• _Extract to read_
--- START ---

Bu iki kavram arasındaki en önemli fark, uygulama ölçeğidir. Riskli yapı tespiti, maliklerin bireysel başvurusuyla genellikle parsel bazında başlarken , riskli alan ilanı idari bir karar olup, tüm bir mahalleyi veya bölgeyi kapsayabilir. Riskli alanlardaki uygulamalar, genellikle parsel bazlı değişimden ziyade kentin genel estetiğini ve altyapısını iyileştirmeyi hedefler.

2.2. Riskli Yapı Tespiti ve Raporuna İtiraz Süreci

Bir yapının riskli olarak tespit edilmesi, kentsel dönüşüm sürecinin en kritik başlangıç aşamasıdır. Bu tespitin usulü ve sonrasında izlenecek adımlar kanunla net bir şekilde düzenlenmiştir.

--- END ---

• _Data lines_
--- START ---

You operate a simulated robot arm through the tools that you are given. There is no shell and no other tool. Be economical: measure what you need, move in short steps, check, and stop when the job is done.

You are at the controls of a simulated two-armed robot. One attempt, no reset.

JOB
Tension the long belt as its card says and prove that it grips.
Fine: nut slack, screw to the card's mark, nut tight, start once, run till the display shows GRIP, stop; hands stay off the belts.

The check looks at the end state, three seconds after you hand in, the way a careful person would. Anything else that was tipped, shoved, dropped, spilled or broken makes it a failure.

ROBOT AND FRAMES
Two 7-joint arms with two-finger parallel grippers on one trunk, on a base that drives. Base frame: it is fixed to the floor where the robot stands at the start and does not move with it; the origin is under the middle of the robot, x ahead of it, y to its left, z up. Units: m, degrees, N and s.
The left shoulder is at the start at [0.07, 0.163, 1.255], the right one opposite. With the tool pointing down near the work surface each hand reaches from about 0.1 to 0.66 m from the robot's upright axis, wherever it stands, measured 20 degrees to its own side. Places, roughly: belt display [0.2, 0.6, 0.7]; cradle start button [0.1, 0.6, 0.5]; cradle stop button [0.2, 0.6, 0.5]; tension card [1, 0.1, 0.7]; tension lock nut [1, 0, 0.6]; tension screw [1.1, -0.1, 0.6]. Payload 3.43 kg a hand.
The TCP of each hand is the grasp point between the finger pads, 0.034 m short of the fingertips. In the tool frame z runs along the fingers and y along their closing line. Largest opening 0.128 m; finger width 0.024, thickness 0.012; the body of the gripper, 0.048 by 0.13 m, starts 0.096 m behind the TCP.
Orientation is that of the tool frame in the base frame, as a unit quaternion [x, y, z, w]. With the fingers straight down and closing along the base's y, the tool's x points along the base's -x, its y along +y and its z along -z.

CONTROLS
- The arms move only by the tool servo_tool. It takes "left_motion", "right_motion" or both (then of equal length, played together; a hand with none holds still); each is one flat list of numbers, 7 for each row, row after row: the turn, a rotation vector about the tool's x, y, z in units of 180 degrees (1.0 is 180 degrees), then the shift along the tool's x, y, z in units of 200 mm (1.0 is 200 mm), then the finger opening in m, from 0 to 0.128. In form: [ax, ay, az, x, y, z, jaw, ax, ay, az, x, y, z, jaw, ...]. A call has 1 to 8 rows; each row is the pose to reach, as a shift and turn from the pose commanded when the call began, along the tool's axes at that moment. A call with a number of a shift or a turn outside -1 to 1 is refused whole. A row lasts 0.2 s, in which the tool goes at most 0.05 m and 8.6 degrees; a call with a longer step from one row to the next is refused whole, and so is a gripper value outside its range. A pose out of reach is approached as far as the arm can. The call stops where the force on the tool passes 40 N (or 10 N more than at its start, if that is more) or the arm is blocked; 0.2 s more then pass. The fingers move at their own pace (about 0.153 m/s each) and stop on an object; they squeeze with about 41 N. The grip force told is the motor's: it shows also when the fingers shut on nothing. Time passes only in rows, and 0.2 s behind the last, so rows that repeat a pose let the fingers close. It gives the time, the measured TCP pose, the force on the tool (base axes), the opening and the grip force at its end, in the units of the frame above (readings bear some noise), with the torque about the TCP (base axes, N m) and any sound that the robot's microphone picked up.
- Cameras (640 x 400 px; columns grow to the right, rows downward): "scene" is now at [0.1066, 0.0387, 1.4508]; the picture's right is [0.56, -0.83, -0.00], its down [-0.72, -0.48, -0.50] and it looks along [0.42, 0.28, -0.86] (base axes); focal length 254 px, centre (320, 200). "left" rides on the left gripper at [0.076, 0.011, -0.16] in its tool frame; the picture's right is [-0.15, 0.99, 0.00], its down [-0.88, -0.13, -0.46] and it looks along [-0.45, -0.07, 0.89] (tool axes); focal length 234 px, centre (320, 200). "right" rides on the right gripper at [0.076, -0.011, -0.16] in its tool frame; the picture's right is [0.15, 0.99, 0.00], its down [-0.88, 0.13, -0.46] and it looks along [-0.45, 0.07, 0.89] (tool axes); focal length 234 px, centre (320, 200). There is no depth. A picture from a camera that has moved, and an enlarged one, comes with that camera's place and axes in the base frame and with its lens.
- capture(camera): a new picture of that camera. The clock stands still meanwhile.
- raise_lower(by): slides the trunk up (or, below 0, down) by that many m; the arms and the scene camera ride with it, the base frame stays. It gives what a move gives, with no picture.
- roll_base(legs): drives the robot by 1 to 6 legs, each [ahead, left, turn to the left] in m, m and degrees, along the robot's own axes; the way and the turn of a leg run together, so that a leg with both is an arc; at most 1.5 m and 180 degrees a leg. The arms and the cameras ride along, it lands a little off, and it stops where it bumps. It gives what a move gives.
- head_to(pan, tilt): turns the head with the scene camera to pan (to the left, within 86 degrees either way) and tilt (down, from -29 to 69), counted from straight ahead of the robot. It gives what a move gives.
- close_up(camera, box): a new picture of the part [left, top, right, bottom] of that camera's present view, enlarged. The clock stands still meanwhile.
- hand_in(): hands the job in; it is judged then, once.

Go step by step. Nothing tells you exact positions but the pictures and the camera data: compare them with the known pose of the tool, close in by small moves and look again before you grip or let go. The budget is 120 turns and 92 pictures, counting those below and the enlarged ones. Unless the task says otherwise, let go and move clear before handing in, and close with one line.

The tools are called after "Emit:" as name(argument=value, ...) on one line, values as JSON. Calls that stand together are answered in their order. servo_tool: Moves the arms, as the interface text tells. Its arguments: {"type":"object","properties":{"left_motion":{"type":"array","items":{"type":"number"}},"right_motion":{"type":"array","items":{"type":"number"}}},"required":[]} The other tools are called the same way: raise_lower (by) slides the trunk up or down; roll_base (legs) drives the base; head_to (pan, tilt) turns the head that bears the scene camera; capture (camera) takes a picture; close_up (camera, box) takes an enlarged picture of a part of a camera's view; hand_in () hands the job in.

--- END ---

• _What this exercise asks_
**1)** Give the stretch of the extract to read that starts with "2.2. Riskli Yapı" and ends with "bir şekilde düzenlenmiştir.", unchanged.
**2)** Could you carry on with the extract to read from where it ends?

• _Task responses_
**1)**
2.2. Riskli Yapı Tespiti ve Raporuna İtiraz Süreci

Bir yapının riskli olarak tespit edilmesi, kentsel dönüşüm sürecinin en kritik başlangıç aşamasıdır. Bu tespitin usulü ve sonrasında izlenecek adımlar kanunla net bir şekilde düzenlenmiştir.

**2)**
  • Başvuru ve Süreç: Riskli yapı tespiti için başvuru hakkı, yapı maliklerine veya kanuni temsilcilerine aittir. Maliklerden herhangi biri, masrafları kendisine ait olmak üzere Bakanlıkça lisanslandırılmış bir kuruluşa başvurabilir. Kiracılar veya sınırlı ayni hak sahiplerinin bu konuda başvuru hakkı bulunmamaktadır. Tespiti yapan kuruluş tarafından hazırlanan rapor, inceleme için 10 iş günü içinde ilgili İl Müdürlüğü’ne gönderilir ve raporun uygun bulunması halinde tapu müdürlüğüne bildirilir. Tapu müdürlüğü, taşınmazın beyanlar hanesine “riskli yapıdır” şerhini işler ve tüm hak sahiplerine tebligat gönderir.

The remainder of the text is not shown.